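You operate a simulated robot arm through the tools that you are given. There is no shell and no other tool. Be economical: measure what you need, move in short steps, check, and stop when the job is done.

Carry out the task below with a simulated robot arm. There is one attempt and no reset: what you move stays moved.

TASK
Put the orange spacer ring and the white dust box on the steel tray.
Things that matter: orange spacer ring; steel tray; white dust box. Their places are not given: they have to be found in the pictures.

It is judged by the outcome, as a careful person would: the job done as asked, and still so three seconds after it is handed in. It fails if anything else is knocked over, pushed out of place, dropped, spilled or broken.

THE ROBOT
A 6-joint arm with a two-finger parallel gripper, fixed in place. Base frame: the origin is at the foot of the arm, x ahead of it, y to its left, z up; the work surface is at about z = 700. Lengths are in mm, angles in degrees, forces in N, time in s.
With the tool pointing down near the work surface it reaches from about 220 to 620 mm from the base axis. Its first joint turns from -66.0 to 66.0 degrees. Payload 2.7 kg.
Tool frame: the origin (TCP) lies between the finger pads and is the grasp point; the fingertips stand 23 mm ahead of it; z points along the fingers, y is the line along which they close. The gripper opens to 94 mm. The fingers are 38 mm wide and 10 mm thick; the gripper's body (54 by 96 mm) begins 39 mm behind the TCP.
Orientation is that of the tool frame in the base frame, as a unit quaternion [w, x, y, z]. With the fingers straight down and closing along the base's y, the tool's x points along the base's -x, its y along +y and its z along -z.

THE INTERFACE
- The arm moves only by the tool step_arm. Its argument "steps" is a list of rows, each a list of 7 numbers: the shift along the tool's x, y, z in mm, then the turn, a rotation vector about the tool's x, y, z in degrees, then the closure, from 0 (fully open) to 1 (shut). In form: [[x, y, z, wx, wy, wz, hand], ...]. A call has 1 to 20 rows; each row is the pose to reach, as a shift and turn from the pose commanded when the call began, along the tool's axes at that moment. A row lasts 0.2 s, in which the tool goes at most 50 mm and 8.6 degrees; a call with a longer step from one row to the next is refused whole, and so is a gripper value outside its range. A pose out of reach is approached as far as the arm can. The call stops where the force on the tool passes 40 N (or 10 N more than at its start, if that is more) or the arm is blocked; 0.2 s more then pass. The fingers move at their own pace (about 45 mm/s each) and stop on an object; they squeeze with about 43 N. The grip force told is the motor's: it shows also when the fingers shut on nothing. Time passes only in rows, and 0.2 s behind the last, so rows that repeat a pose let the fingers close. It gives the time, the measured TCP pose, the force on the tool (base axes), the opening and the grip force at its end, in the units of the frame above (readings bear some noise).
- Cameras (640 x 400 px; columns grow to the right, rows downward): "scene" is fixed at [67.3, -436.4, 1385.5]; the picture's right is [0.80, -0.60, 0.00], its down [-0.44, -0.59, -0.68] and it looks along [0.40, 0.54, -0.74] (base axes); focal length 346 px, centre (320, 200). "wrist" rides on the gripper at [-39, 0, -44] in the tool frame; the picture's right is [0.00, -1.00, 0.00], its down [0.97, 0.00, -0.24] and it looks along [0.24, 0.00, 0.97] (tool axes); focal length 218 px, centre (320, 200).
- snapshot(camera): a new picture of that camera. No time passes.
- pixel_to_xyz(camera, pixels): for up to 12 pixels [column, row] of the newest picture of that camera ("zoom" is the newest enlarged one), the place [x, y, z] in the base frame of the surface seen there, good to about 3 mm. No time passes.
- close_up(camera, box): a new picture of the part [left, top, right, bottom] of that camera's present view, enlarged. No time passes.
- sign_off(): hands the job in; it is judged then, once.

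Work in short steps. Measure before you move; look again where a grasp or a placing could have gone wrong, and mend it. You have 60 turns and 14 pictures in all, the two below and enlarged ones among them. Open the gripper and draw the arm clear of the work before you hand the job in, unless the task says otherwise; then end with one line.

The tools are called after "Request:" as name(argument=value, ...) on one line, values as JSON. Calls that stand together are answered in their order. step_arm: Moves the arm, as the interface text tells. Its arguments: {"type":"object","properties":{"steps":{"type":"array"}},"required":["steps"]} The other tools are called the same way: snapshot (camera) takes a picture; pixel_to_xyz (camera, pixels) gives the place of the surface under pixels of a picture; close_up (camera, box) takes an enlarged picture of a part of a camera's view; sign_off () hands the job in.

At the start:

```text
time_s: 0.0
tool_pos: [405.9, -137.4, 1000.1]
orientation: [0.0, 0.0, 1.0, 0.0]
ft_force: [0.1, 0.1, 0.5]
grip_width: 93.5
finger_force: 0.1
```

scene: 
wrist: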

━━━

Prompt => Among the lines of the data above, count those holding "short" and state only the number.

Problem solution => 2